Provided data:
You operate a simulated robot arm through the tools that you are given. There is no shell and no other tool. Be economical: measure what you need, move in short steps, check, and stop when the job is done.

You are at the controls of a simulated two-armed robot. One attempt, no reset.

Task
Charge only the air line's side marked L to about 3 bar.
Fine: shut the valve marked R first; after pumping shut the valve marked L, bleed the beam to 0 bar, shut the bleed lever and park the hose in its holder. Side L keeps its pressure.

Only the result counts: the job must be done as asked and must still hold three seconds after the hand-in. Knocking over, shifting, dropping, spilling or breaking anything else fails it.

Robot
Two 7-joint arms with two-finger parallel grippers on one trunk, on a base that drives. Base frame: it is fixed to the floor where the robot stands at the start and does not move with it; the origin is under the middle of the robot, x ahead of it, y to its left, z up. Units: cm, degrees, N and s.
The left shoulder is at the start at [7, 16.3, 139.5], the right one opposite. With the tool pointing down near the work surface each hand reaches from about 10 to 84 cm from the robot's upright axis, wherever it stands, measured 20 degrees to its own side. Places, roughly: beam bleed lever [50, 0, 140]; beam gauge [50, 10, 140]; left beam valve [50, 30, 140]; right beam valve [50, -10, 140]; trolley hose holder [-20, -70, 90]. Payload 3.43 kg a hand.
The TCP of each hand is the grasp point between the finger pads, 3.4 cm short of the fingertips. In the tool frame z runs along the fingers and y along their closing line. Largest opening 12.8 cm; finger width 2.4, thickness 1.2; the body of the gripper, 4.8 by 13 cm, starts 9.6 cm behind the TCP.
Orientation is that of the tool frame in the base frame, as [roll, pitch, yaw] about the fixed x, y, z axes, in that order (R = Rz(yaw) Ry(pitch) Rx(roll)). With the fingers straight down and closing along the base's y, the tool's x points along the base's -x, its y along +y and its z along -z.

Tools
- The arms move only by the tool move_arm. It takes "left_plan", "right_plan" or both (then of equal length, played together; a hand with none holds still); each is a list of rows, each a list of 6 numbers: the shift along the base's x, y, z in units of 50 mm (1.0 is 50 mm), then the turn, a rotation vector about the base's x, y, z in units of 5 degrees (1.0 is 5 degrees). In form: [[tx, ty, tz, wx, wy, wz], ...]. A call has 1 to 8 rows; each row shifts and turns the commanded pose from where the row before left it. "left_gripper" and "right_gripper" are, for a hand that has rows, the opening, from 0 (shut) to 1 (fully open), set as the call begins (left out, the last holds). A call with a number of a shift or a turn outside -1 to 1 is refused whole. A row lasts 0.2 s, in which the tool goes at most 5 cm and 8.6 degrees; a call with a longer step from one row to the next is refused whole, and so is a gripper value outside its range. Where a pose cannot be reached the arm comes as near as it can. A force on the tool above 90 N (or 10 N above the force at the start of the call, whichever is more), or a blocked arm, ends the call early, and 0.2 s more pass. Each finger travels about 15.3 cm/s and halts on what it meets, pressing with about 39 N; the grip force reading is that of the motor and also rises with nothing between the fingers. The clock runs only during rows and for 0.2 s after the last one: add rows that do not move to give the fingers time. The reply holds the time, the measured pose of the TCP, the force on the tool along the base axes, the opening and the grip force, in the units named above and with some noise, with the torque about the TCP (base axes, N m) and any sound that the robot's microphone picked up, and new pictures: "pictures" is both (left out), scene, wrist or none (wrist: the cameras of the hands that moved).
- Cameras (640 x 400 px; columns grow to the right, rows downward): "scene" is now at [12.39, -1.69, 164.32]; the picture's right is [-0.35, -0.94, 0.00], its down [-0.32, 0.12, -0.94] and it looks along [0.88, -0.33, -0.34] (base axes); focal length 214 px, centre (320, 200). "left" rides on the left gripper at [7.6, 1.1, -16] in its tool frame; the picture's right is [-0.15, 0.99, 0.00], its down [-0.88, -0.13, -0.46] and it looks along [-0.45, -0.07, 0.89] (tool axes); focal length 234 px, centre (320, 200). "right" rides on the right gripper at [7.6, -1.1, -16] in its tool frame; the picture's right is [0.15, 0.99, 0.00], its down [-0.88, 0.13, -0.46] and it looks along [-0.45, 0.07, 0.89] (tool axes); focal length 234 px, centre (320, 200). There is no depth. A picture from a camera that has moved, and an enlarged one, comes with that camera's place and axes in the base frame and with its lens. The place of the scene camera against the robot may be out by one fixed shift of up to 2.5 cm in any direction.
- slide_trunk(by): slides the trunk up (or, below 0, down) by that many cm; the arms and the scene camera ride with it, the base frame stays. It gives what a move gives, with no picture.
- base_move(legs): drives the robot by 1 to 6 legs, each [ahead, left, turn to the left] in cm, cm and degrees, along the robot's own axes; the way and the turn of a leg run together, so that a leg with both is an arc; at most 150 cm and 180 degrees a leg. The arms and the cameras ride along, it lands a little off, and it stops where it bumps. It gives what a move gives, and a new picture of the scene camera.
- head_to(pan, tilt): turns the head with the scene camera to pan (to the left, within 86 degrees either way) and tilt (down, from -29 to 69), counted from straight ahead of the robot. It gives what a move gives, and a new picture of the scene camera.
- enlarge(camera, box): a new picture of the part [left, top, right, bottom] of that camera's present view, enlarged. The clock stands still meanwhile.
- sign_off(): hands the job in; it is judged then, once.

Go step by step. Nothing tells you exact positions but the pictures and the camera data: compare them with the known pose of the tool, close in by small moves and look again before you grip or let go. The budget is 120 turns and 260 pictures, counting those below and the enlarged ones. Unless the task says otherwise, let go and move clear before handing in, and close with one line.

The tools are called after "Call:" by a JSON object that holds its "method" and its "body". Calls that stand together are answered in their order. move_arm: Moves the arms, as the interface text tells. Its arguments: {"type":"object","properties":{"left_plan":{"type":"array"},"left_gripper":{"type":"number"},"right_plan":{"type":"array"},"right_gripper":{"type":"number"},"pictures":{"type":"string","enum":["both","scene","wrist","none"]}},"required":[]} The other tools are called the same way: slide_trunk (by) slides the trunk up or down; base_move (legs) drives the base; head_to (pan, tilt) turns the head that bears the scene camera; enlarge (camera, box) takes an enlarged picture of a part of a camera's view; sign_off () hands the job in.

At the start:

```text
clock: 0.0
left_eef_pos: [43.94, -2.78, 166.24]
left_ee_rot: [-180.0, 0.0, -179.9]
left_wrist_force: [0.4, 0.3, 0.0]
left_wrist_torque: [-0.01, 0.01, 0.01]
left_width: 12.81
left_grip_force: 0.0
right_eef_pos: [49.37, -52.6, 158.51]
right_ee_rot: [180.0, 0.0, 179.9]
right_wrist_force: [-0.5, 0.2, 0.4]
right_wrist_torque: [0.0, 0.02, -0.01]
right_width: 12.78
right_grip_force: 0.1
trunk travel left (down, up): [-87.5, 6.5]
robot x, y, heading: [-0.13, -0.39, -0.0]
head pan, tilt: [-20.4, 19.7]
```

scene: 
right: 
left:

Task: Output exactly the leading lines of the data, up to and including the line marked by "Charge only the".

Reply:
You operate a simulated robot arm through the tools that you are given. There is no shell and no other tool. Be economical: measure what you need, move in short steps, check, and stop when the job is done.

You are at the controls of a simulated two-armed robot. One attempt, no reset.

Task
Charge only the air line's side marked L to about 3 bar.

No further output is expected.